Garret K. Woodward: Bridging Sustainable and Social Gaps: Earth Care, Fair Share and People Care at Echo Hills Cottages

Bridging Sustainable and Social Gaps: Earth Care, Fair Share and People Care at Echo Hills Cottages

Garret K. Woodward

When Ron Czecholinski and his wife moved to Asheville in 2010, he had one goal in mind: to create a sustainable development that truly focused on the meaning of the word “community.”

“Our intention has been to do this kind of development where we combine the pre-green building techniques and philosophies of the 1970s with a lot of work in community building,” said Czecholinski, owner of Ashevillebased Habitat Re-Imagined. “It’s a ‘co-housing light’ development as we say — smaller and less complicated than co-housing, but with similar goals of a strong sustainability focus in both environmental and social issues.”

There are 11 homes ultimately planned for the 3.25-acre West Asheville property known as Echo Hills Cottages. Czecholinski is already headlong into the project. The sixth house is currently under construction, while two more are in development.

“The standards and aesthetics are a similar look and feel, but every home is different and custom built,” Czecholinski said. “We’re designing each home to flow with the contours of the hills and keeping as much wooded area intact as possible.”

The ethos of Echo Hills Cottages encompasses three areas: earth care, fair share and people care. A core focus is to merge green initiatives with a keen sense of permaculture, and the landscape design includes water retention throughout the property; native, drought-resistant and edible plants; common park and garden areas; and organic and natural care, among other features.

Czecholinski designed one recent project, the home at 10 Wellspring Lane, to attain a gold certification through the Green Built Homes program, but with solar panels added, it pushed it to platinum certification. The home ultimately achieved Platinum Net Zero Energy level certification through Green Built Homes.

“We’re designing the houses to be net-zero energy ready. Once you put the solar on, you become net-zero energy. And for most months, you’re only paying the standard monthly solar hookup fee to Duke Energy, which is about $15,” Czecholinski said. “By establishing that pattern for a solar option early on in the building design and process, you’re creating a system integrated for the best results, rather than just trying to add more of this and more of that to reach platinum.”

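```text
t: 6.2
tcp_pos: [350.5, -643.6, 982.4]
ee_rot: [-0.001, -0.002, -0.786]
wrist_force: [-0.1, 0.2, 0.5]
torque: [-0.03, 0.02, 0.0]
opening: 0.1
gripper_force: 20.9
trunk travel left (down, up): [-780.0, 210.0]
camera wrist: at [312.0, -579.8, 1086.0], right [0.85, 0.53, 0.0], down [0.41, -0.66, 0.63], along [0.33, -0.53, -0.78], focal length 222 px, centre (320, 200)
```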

Beyond all of his sustainable initiatives and intentions, Czecholinski wants to stand out from other green developers and projects by purposely aiming to create a true sense of community through an underlying form of sociocracy that lies at the foundation of Echo Hills Cottages.

“To me, sustainability really has to go beyond the environment. It’s the concept of permaculture, and the integration of environmental, social and economic issues in sustainability. And we’re trying to do all of that,” Czecholinski said. “We want to build relationships with the people before we actually build the homes. We’re not building and selling to whoever comes, where there’s no plan for community. We’re looking for alignment and vision.”

Czecholinski pointed to storied architect Ross Chapin’s idea of “pocket neighborhoods” as a main inspiration for the property.

“Chapin took the co-housing concept from the 1980s and in the mid-1990s and converted it into a developer-driven model,” Czecholinski said. “And what’s so vital and needed in this movement is structure for the social component.”

Underneath that need for the social component, Czecholinski also noted three areas that must come together for the green foundation of each structure: energy efficiency, air quality and conserving materials.

“How we’re using energy, how we’re creating environments that are healthy for humans and animals, and how we’re not wasting materials is vitally important in our society,” Czecholinski said. “It’s crucial and critical that we start to address these issues in radical ways. We’re currently disconnected, digitalized and polarized. We need environments and structures that help us nurture a cooperative culture.”